Inside Zoro’s transformation: how MACH architecture, AI-powered scale, and a customer-obsessed culture turned a complex catalog into a billion dollar growth engine.
What happens when you give a tech-forward distribution company the autonomy to experiment, the architecture to scale, and a culture that backs fast, smart change? You get Zoro.com, a $1.2B business where technology doesn’t just support operations, it is the operation.
This is the story of a team that moved from six-month product rollouts to ten-day SKU launches, from brittle ERPs to AI-driven agility. Zoro’s composable foundation isn’t just about better architecture. It’s about building a smarter system that gets better as it grows.
Zoro exists to help businesses and their people thrive, making it easy for customers to find and purchase everything they need to keep their operations running. And when Andrew Goodfellow joined Zoro over seven years ago, the company was on a path to grow fast. Really fast.
In 2018, Zoro had roughly 2 million SKUs and $500M in revenue. Today, they have 15 million SKUs and $1.2B in revenue, and a tech org that accounts for 42% of its total team. To say they pursued their path to growth successfully would be an understatement.
But like many high-growth orgs, there were tradeoffs made to achieve their targets. Aggressive growth had led to an increasingly brittle tech backbone, which was going to pose a challenge to long-term scalability and success. So how did they strengthen their core to support that kind of growth? By doubling down on their technology approach at scale.
As Goodfellow puts it, “Technology is key to what we do.”
That means moving beyond traditional IT support into something much more transformational. His team’s mission is to build and operate a growth engine—not just a website—designed to acquire and retain customers at scale. The shift to a MACH-based reference architecture in 2019 made that vision real.
Zoro manages a staggering 15 million SKUs.
What’s more impressive is how quickly they got there—scaling from 2 million to 15 million items in just a few years. Managing a catalog of that magnitude required a fundamental shift in how the team worked. They moved away from slow, waterfall-style workflows and built a high-speed enrichment engine designed for scale. What once took six months—introducing new products—now happens in 10 days, thanks to a smart mix of composable tooling, homegrown systems, and ruthless focus on what matters to their small and midsize business customers across industries.
“We had targets of adding 2 million SKUs a year, so then you’re adding an entire Zoro-sized business every year,” says Goodfellow. “You have to move differently.”
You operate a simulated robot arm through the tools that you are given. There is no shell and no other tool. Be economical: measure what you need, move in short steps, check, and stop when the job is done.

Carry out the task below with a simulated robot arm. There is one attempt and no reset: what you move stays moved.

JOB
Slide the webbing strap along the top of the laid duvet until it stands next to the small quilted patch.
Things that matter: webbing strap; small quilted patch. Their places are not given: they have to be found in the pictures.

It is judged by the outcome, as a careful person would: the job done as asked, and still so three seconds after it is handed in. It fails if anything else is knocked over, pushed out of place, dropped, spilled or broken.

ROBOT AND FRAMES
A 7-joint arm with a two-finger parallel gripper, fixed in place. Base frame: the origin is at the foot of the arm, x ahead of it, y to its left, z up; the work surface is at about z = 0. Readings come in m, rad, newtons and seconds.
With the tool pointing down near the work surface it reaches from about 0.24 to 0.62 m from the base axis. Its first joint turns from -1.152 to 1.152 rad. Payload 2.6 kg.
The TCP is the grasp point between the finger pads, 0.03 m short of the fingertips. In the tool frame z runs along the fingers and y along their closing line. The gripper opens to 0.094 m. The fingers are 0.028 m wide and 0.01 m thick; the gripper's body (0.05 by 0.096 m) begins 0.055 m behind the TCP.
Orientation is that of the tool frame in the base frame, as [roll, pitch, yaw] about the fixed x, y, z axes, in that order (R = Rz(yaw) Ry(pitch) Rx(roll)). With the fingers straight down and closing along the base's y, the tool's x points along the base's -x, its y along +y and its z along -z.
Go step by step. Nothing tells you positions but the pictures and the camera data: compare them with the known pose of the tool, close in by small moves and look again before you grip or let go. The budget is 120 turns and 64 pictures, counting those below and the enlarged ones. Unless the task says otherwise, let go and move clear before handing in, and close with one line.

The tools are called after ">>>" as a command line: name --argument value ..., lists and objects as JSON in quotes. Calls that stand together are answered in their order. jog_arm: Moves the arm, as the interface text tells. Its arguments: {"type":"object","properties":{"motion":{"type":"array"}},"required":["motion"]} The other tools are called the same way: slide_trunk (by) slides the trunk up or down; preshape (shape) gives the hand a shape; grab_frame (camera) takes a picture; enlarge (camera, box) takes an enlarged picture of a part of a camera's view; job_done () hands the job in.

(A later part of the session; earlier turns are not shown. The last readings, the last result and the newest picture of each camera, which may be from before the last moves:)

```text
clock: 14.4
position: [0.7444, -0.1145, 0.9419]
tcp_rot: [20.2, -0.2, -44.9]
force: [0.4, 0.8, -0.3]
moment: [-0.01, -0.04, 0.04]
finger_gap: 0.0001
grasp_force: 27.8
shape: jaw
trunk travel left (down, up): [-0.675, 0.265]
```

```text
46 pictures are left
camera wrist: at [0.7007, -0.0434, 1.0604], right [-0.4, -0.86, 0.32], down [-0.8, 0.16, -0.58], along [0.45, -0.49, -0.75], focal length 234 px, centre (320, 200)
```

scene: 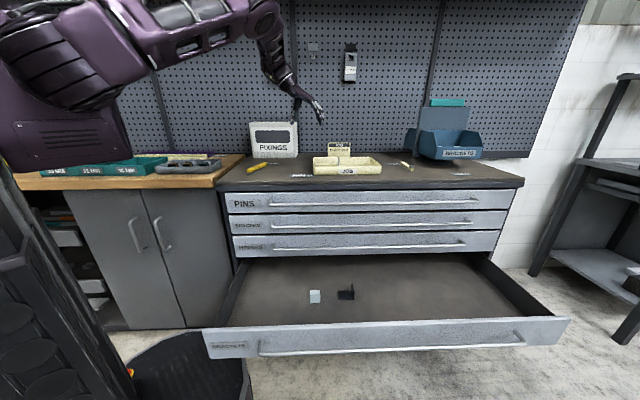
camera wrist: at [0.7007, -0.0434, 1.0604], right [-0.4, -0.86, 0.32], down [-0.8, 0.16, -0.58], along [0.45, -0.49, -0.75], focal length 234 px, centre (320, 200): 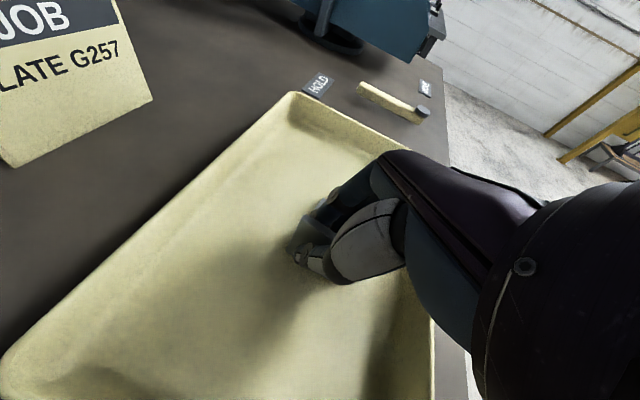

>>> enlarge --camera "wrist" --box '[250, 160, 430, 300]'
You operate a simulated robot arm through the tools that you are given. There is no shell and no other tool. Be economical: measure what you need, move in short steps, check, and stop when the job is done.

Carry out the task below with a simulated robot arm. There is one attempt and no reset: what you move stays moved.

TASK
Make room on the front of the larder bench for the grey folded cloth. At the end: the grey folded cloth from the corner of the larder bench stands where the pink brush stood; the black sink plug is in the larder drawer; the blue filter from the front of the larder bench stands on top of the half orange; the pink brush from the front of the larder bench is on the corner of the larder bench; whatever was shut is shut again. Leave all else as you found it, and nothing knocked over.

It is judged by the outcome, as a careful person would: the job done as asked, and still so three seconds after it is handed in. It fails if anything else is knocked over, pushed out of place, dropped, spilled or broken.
The team had to make some choices to get the NPI (new product introduction) times down. “We lowered some bars where we could,” he said, but there’s a balance. “We needed to make sure that the important things—like customer safety or hazardous material information—that we get all that stuff in. But beyond that, we said ‘Give us a title, a price, and an image and we’ll put it online. We’ll add the data later.’”
That shift in approach made it possible to increase their assortment seven-fold without sacrificing control. Regulated products still go through full compliance checks, but for everything else, Zoro uses automation, AI, and iterative enrichment to move fast, getting items online quickly, then improving the data over time based on real-world performance.
Their custom-built search, recommendation, and data platforms sit on top of MACH tools, creating something distinctly Zoro. The ability to ingest millions of SKUs per hour, normalize massive volumes of product data, and surface results with precision—all while maintaining full control of the storefront—isn’t something you buy off the shelf. It’s what composable maturity looks like in action.
Zoro’s tech investments are designed with one thing in mind: making life easier for their customers. That includes small businesses who shop by manufacturer part number—which is how their audience shops most of the time—and also those who browse with vague terms like “gloves”, which could mean anything from latex dental gloves to heavy-duty welding gloves. Knowing the customer makes all the difference.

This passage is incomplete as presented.